> [DOCUMENT TEXT]:

Как только римское войско обратилось в бегство, Митридат бросил в наступление свой флот. Понтийские корабли, разорвав медные цепи, загораживающие вход, ворвались в гавань Калхедона. Напуганные римляне почти не оказывали сопротивления. Около 8000 их воинов пало в бою. Понтийские моряки сожгли 4 и захватили 60 вражеских кораблей. В сухопутном сражении римляне потеряли 5300 человек убитыми и 4500 пленными. Армия Митридата потеряла в бою 730 человек, среди которых было 30 бастарнов, первыми ворвавшихся в гавань. Победа высоко подняла боевой дух понтийской армии. Помимо всего остального, очень важную роль сыграло здесь личное руководство боем Митридата. И впоследствии не раз это личное участие в бою царя спасало понтийскую армию от разгрома. Однако силы армии Котты еще далеко не были исчерпаны, и Митридат не решался на немедленный штурм Калхедона, хотя это и противоречило законам военного искусства. Его войско приступило к правильной осаде города. Флот Понта частью сил блокировал подступы к городу, а две эскадры по 40 кораблей были отправлены к Серторию и на Крит. [98]
Жителям Крита первым из союзников понтийского царя пришлось принять на себя удары римского флота. Претор Марк Антоний был так уверен в победе, что взял с собой большое количество оков для пленных. Ему удалось захватить в кампанских водах несколько пиратских кораблей. Вслед за этим он потребовал от критян прекращения помощи пиратам и отказа от союза с Митридатом. Получив отрицательный ответ, он двинулся с флотом к ocтpову. Критские моряки во главе со своими стратегами Ласфеном и Панаром вышли ему навстречу. Их стремительная атака закончилась почти полным истреблением римского флота. Часть кораблей была захвачена. Привязав пленных римлян к парусам и якорным цепям критяне вернулись в свои гавани. Претор Марк Антоний был взят в плен и спустя два года умер на Крите (71 г. до н.э.){146}. За все это время римляне так и не собрались послать новое войско против островитян, хотя совместно с ними против римлян уже действовал флот Митридата. К сожалению, о деятельности понтий-ских моряков на Крите и в Иберии сведений в источниках не сохранилось.

> [AIM OF THE TASK]: Supply the part of the document text that comes after its last sentence.

> [MATERIAL PROVIDED]:
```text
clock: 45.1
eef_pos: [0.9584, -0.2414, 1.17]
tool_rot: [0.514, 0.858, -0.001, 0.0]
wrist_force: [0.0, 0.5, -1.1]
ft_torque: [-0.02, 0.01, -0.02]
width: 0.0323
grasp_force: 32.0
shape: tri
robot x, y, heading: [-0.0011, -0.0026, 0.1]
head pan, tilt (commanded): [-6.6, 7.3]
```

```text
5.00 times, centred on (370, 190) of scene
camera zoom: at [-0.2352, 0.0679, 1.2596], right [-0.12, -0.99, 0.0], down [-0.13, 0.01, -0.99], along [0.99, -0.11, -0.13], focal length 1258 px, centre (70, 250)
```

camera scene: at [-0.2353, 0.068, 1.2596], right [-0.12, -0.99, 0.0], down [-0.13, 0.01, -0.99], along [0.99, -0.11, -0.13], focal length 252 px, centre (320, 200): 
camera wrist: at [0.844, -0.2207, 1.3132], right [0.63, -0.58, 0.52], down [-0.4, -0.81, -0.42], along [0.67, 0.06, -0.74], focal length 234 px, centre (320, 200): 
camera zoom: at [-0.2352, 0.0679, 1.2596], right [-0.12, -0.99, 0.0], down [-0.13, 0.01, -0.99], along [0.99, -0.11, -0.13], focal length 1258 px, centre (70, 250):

> [REPLY TO THE TASK]:
Тем временем, войско Лукулла, находившееся у реки Сангария, узнало о поражении Котты. При известии об этом несчастье римский полководец приказал ускорить марш, несмотря на недовольство своих солдат, предпочитавших грабить беззащитную страну. Под командованием Лукулла было 5 легионов, что составляло около 30000 пехотинцев и 1600 всадников. Подойдя к лагерю противника, Лукулл, пораженный многочисленностью врагов, не решился дать бой. Он предпочел укрыться в укрепленном лагере и подождать своего часа. Видя нежелание римского полководца померяться силами с понтийским войском, Митридат снял осаду Калхедона и двинулся в провинцию Азия, в район Пропонтиды и Геллеспонта. Заняв город Лампсак, он подошел к богатому греческому городу Кизику.
Кизик был одним из немногих греческих городов малой Азии прочно державшихся проримской ориентации{147}. Его воины уже участвовали в сражении у стен Калхедона на стороне римлян, где потеряли 4000 человек и 10 кораблей. Кизик расположен на острове у самого материка и связан с ним мостом. Понтийское войско окружило город десятью лагерями. Флот занял пролив, отделяющий город от материка. Небольшой отряд понтийских воинов, переправившись на остров на кораблях, укрепился на Диндименских высотах, господствующих над городом.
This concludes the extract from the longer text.